Russel Gersten, l'âme du Real Paper (1) était mon meilleur ami et nous écoutions tous les jours les 45-tours : Walk On By et Anyone Who Had A Heart de Dionne Warwick, Up On The Roof des Drifters, Selfish One de Jackie Ross, Too Many Fish in the Sea des Marvellettes, et celui que personne n'oublie jamais, Heat Wave de Martha Reeves & the Vandellas. Plus tard au cours de cette année-là, une femme particulière prénommée Tamar m'a fait connaître Midnight Hour de Wilson Pickett et Respect de Otis Redding, et puis est arrivée la soul. Pendant ce temps-là, je continuais à me coucher au son de Mr Tambourine Man des Byrds, et plus tard, de Younger Than Yesterday, un des mes albums favoris pour accompagner mes nuits, encore aujourd’hui. Je me réveillais au son de Having a Rave-Up, avec les Yardbirds à la place d'une tasse de café. Et pour un changement de rythme, il y avait toujours le blugrass : The Stanley Brothers, Bill Monroe, et Jimmy Martin.
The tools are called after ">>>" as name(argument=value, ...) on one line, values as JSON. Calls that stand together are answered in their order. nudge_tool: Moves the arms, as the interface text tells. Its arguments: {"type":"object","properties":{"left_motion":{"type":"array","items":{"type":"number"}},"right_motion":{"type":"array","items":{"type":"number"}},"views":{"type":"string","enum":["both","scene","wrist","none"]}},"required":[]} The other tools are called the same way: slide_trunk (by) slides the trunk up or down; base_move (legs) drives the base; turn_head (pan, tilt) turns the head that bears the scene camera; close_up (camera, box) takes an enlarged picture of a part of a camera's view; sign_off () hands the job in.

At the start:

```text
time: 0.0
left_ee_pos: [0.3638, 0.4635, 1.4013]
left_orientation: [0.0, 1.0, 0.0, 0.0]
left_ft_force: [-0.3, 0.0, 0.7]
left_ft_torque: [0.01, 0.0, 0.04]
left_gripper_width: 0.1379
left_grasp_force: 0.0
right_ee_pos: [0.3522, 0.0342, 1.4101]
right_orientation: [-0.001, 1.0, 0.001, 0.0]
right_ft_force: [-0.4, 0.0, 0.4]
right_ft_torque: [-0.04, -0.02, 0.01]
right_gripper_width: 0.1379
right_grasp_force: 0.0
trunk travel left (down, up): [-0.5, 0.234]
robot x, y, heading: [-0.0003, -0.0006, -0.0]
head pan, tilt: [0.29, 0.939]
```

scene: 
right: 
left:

Pendant mes années à l’université, j'ai dévoré la musique comme s'il s'agissait d’un élément vital de la vie. D'autres aimaient les drogues, l'école, le voyage, l'aventure, j'aimais la musique, tout simplement : en écouter, en jouer, en parler. Si certains suivaient l’inspiration de l'acide, ou du Zen, ou l'abandon, moi j'ai suivi l'esprit du rock'n'roll. Chaque chanson atteignait souvent les statuts des sacrements. Un jour de septembre, je conduisais dans Waltham à la recherche d'un nouvel appartement quand le son à la radio m'a laissé sans voix. Je me suis rangé sur le bas côté de la route, j'ai monté le son, j'ai demandé le silence à mes amis et deux minutes et cinquante-six secondes plus tard, j'ai su que Dieu était venu me parler via la chanson Reach Out, I'll Be There des Four Tops, un disque que je chérirai jusqu’à ma mort.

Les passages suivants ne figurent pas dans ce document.